• _THE REQUEST_
Return all entries word for word, but drop any images. Return a JSON list in which every string is one line; blank lines are skipped.

** start **

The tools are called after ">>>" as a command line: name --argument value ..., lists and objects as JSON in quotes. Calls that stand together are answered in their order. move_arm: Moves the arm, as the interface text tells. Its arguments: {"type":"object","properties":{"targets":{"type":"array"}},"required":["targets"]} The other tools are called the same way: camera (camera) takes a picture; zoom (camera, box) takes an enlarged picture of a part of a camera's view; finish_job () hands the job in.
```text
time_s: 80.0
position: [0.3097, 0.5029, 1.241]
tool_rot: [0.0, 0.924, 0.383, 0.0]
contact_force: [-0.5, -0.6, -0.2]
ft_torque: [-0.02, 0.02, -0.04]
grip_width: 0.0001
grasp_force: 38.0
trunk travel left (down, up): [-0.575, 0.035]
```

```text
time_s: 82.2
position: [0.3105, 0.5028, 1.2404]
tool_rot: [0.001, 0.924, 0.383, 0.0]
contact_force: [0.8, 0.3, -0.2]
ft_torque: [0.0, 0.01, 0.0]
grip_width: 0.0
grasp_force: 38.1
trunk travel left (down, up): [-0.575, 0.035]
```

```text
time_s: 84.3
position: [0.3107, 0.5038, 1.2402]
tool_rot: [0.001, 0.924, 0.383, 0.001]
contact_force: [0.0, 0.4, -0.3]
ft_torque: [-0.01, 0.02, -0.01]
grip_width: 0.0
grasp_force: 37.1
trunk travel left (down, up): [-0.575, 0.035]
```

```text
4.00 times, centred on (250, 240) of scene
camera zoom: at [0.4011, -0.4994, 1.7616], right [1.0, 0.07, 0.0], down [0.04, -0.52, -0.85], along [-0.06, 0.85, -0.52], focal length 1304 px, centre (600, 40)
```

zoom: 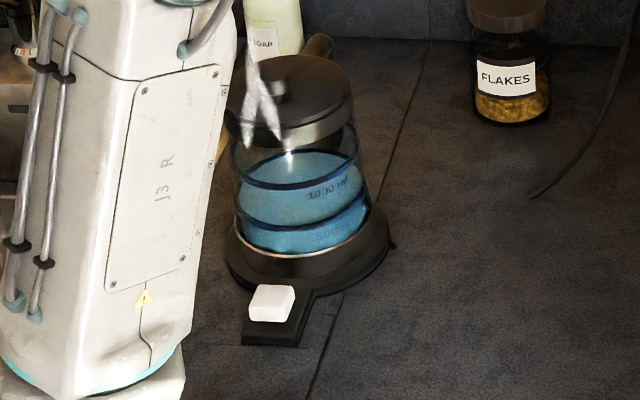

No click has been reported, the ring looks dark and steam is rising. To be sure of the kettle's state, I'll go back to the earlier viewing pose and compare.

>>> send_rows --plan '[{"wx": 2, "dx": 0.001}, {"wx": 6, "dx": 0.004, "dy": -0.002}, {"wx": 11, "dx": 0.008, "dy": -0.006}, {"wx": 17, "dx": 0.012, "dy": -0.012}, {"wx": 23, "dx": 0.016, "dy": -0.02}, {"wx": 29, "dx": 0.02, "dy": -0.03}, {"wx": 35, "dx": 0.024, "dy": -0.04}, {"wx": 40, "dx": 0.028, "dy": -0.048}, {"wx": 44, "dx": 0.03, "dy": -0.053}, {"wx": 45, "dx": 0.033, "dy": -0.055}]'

** end **

• _TASK ANSWER_
[
  "The tools are called after \">>>\" as a command line: name --argument value ..., lists and objects as JSON in quotes. Calls that stand together are answered in their order. move_arm: Moves the arm, as the interface text tells. Its arguments: {\"type\":\"object\",\"properties\":{\"targets\":{\"type\":\"array\"}},\"required\":[\"targets\"]} The other tools are called the same way: camera (camera) takes a picture; zoom (camera, box) takes an enlarged picture of a part of a camera's view; finish_job () hands the job in.",
  "```text",
  "time_s: 80.0",
  "position: [0.3097, 0.5029, 1.241]",
  "tool_rot: [0.0, 0.924, 0.383, 0.0]",
  "contact_force: [-0.5, -0.6, -0.2]",
  "ft_torque: [-0.02, 0.02, -0.04]",
  "grip_width: 0.0001",
  "grasp_force: 38.0",
  "trunk travel left (down, up): [-0.575, 0.035]",
  "```",
  "```text",
  "time_s: 82.2",
  "position: [0.3105, 0.5028, 1.2404]",
  "tool_rot: [0.001, 0.924, 0.383, 0.0]",
  "contact_force: [0.8, 0.3, -0.2]",
  "ft_torque: [0.0, 0.01, 0.0]",
  "grip_width: 0.0",
  "grasp_force: 38.1",
  "trunk travel left (down, up): [-0.575, 0.035]",
  "```",
  "```text",
  "time_s: 84.3",
  "position: [0.3107, 0.5038, 1.2402]",
  "tool_rot: [0.001, 0.924, 0.383, 0.001]",
  "contact_force: [0.0, 0.4, -0.3]",
  "ft_torque: [-0.01, 0.02, -0.01]",
  "grip_width: 0.0",
  "grasp_force: 37.1",
  "trunk travel left (down, up): [-0.575, 0.035]",
  "```",
  "```text",
  "4.00 times, centred on (250, 240) of scene",
  "camera zoom: at [0.4011, -0.4994, 1.7616], right [1.0, 0.07, 0.0], down [0.04, -0.52, -0.85], along [-0.06, 0.85, -0.52], focal length 1304 px, centre (600, 40)",
  "```",
  "zoom: ",
  "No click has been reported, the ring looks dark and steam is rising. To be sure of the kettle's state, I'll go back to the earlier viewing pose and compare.",
  ">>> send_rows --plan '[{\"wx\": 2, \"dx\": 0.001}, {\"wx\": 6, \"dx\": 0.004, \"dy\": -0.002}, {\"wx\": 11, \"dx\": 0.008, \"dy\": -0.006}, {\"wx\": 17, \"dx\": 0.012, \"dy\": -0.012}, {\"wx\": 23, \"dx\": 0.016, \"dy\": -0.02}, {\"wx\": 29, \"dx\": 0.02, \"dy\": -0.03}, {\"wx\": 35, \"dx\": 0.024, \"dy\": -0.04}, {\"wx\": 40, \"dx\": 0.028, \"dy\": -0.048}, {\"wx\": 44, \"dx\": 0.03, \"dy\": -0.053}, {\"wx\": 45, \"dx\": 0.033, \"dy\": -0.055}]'"
]